Yesterday's post led to an interesting Twitter thread last evening, which included a suggestion to reanalyse the data to determine whether price movements in the Pinnacle head-to-head market might have predictive value in other markets for the same game, specifically in the line market.
So, after classifying games in exactly the same way as I did for the previous post, I calculated the returns that would have accrued to someone wagering in the line market on the Favourite or on the Underdog in each of the different game types. The results are in the table below.
What we find is that, as we found in the previous post, wagering on Underdogs whose head-to-head price shortened between the opening and closing of the market is a profitable proposition. Here, in the line market, we find that it provides a 1.3% ROI, which is slightly less than one-third of what the same strategy provides in the head-to-head market.

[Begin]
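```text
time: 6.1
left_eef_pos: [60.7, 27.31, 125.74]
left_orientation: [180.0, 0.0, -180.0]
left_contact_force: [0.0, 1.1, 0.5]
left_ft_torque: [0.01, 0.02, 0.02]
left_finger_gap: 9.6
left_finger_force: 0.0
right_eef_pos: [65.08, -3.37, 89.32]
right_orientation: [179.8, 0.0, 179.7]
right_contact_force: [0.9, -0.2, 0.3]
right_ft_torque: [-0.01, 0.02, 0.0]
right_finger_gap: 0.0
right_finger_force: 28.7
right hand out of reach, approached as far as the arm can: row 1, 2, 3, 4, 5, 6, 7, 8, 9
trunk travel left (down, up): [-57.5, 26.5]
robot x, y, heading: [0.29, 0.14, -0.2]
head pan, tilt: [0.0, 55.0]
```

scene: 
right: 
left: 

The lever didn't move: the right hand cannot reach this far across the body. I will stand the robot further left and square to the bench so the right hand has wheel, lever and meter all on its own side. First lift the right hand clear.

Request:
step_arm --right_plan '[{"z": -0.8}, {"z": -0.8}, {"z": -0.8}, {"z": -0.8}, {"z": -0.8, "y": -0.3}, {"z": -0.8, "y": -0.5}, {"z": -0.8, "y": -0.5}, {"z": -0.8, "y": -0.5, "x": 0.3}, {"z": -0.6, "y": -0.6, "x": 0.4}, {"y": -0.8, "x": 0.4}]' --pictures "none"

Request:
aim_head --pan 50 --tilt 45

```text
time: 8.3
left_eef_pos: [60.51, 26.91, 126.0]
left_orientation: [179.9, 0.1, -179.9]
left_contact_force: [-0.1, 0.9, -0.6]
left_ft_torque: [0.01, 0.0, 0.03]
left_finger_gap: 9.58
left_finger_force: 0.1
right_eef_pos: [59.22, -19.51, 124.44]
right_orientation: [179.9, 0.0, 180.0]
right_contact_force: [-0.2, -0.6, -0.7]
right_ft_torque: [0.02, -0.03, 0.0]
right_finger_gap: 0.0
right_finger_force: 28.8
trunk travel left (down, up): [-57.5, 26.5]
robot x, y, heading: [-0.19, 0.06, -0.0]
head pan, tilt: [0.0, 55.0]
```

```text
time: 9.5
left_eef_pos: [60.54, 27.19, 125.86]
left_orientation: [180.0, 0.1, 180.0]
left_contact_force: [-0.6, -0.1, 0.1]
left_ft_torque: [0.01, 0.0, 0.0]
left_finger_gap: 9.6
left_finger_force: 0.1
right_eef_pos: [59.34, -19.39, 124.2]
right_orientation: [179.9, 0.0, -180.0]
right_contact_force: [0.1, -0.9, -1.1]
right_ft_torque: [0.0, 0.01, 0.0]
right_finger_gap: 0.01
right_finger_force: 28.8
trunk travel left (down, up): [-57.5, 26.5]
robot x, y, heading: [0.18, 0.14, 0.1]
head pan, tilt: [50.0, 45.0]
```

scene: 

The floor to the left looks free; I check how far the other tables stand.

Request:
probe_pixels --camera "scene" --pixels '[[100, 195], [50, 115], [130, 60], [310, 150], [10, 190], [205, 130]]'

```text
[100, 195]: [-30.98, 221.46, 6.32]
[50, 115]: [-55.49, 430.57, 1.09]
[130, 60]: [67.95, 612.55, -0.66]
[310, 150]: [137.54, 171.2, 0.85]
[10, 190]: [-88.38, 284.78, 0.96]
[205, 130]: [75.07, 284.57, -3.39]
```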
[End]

In the line market however, there's also a positive ROI to be had by wagering on Favourites whose head-to-head price has shortened. That strategy provided a 3.1% ROI over the period analysed. This contrasts with the small loss that such a strategy was found to incur in the head-to-head market.
If anything then, it appears to make even more sense to follow the money in the line market and wager on whichever team has seen its head-to-head price shorten (provided, of course, that this description doesn't apply to both teams in the same contest). For the Pinnacle data that would result in collects about 53.4% of the time and an overall ROI of about 2.3%.
I'd make a similar caveat here about the generalisability of this result into the future that I did in the previous post: it's based on a smallish sample and there's no replication/holdout. One aspect of today's result that is more appealing than yesterday's, however, is that the returns in the line market are, by their nature, less variable than the returns from wagering on underdogs in the head-to-head market. Still, caution is highly recommended.